Pakistan arrests scores in security operation

At least 185 people are arrested in the city of Karachi ahead of full-scale launch of paramilitary security operations.

Police have arrested 185 people ahead of the formal start of a government-ordered targeted operation aimed at cracking down on those involved in violence in the southern Pakistani city of Karachi.

Those arrested include 16 illegal immigrants and 43 absconders, police said on Thursday.

The arrests came ahead of a planned operation by paramilitary forces to drive out criminals from certain areas of Pakistan’s largest city, located on the coast of the Arabian Sea.

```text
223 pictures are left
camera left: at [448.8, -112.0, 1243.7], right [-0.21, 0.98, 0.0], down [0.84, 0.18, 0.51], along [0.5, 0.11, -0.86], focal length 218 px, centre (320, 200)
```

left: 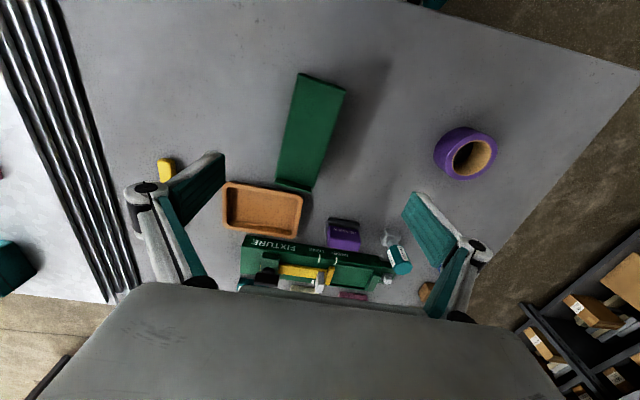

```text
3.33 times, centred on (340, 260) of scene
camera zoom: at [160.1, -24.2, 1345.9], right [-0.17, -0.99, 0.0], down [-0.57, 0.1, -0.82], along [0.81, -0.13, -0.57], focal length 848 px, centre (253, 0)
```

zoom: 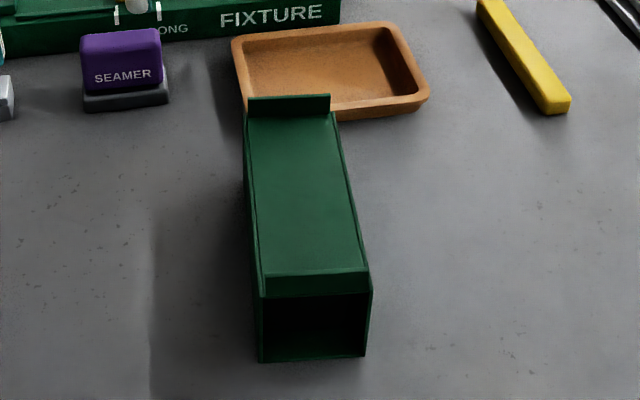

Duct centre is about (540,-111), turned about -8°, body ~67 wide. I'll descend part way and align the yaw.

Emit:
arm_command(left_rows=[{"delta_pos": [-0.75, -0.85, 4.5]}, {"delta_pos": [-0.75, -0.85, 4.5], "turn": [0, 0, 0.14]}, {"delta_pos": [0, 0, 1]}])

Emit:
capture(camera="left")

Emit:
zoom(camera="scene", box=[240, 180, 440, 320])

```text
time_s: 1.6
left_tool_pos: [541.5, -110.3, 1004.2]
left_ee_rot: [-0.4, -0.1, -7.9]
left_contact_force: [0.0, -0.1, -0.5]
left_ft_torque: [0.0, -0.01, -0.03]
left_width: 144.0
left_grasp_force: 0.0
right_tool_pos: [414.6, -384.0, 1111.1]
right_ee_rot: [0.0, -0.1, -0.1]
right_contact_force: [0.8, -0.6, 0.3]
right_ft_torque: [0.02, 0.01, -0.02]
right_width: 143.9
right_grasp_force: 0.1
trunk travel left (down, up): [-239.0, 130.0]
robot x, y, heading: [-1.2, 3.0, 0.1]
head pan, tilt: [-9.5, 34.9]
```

The operation was discussed at a special session of the Federal Cabinet after extensive consultation for two days by Prime Minister Nawaz Sharif with stakeholders, including Sindh Governor Dr Ishratul Ibad, Chief Minister Syed Qaim Ali Shah, leaders of various political parties, representatives of business community and media personnel.

The paramilitary Rangers force is to be given full legla and investigative powers to carry out the operation, Chaudhry Nisar Ali Khan, the country’s interior minister, announced on Wednesday.

A Rangers official told Al Jazeera on Thursday that those powers had not yet been granted, but that once they were, the force would begin a full-scale operation against those involved in the violence.

Navy captain shot

Meanwhile, a senior Pakistan navy officer was shot dead and his Swedish wife wounded in Karachi on Wednesday, police said.

The couple were shot on a busy thoroughfare near the National Stadium, a cricket venue, in the city’s eastern district.

“Two gunmen riding a motorbike intercepted Captain Naveed’s vehicle and opened fire, killing him on the spot,” local police official Tahir Naveed told AFP.

He had only one name for the dead officer.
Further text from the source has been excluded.